INSTRUCTIONS TO FOLLOW :: From the line that holds "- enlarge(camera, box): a" to the last line of the data, copy everything exactly; leave out all the rest.

GIVEN INFORMATION ::
%%

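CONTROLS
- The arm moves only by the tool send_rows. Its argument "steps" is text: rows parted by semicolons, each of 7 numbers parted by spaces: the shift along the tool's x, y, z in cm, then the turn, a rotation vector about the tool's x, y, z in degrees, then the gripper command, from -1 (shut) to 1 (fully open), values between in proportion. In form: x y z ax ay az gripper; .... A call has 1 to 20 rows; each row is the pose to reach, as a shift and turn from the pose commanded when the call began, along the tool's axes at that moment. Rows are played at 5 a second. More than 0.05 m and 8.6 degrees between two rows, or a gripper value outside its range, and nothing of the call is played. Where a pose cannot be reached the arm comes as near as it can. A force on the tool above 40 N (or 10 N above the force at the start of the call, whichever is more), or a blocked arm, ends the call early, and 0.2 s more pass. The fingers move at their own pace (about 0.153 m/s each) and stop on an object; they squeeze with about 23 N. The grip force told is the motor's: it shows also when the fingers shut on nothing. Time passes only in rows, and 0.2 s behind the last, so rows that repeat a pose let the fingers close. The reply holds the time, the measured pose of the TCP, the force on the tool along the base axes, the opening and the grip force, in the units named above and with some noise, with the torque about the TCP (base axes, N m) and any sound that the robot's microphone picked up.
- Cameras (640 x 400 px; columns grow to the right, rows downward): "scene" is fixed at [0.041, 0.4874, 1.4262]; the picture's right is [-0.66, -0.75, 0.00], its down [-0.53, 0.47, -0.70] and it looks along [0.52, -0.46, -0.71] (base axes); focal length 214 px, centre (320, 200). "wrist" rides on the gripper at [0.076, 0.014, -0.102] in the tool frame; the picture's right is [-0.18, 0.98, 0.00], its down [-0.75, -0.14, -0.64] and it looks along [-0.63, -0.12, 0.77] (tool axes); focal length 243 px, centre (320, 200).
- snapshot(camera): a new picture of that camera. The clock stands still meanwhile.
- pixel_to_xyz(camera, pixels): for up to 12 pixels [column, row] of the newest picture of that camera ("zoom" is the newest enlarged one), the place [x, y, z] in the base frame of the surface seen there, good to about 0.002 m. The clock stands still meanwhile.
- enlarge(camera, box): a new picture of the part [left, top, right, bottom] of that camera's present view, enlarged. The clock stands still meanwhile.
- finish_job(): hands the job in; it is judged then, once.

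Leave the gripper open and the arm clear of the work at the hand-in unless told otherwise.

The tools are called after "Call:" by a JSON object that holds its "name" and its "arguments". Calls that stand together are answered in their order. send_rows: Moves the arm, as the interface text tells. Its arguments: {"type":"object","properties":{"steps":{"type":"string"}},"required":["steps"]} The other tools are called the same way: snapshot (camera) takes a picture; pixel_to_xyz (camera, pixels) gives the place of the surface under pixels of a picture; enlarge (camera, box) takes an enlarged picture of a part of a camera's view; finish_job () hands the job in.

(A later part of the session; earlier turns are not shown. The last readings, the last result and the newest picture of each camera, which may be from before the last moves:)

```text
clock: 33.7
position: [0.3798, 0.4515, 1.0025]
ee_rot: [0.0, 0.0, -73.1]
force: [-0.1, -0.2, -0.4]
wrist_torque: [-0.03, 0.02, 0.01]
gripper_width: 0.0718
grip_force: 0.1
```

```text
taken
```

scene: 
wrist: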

%%

THE OUTPUT ::
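- enlarge(camera, box): a new picture of the part [left, top, right, bottom] of that camera's present view, enlarged. The clock stands still meanwhile.
- finish_job(): hands the job in; it is judged then, once.

Leave the gripper open and the arm clear of the work at the hand-in unless told otherwise.

The tools are called after "Call:" by a JSON object that holds its "name" and its "arguments". Calls that stand together are answered in their order. send_rows: Moves the arm, as the interface text tells. Its arguments: {"type":"object","properties":{"steps":{"type":"string"}},"required":["steps"]} The other tools are called the same way: snapshot (camera) takes a picture; pixel_to_xyz (camera, pixels) gives the place of the surface under pixels of a picture; enlarge (camera, box) takes an enlarged picture of a part of a camera's view; finish_job () hands the job in.

(A later part of the session; earlier turns are not shown. The last readings, the last result and the newest picture of each camera, which may be from before the last moves:)

```text
clock: 33.7
position: [0.3798, 0.4515, 1.0025]
ee_rot: [0.0, 0.0, -73.1]
force: [-0.1, -0.2, -0.4]
wrist_torque: [-0.03, 0.02, 0.01]
gripper_width: 0.0718
grip_force: 0.1
```

```text
taken
```

scene: 
wrist: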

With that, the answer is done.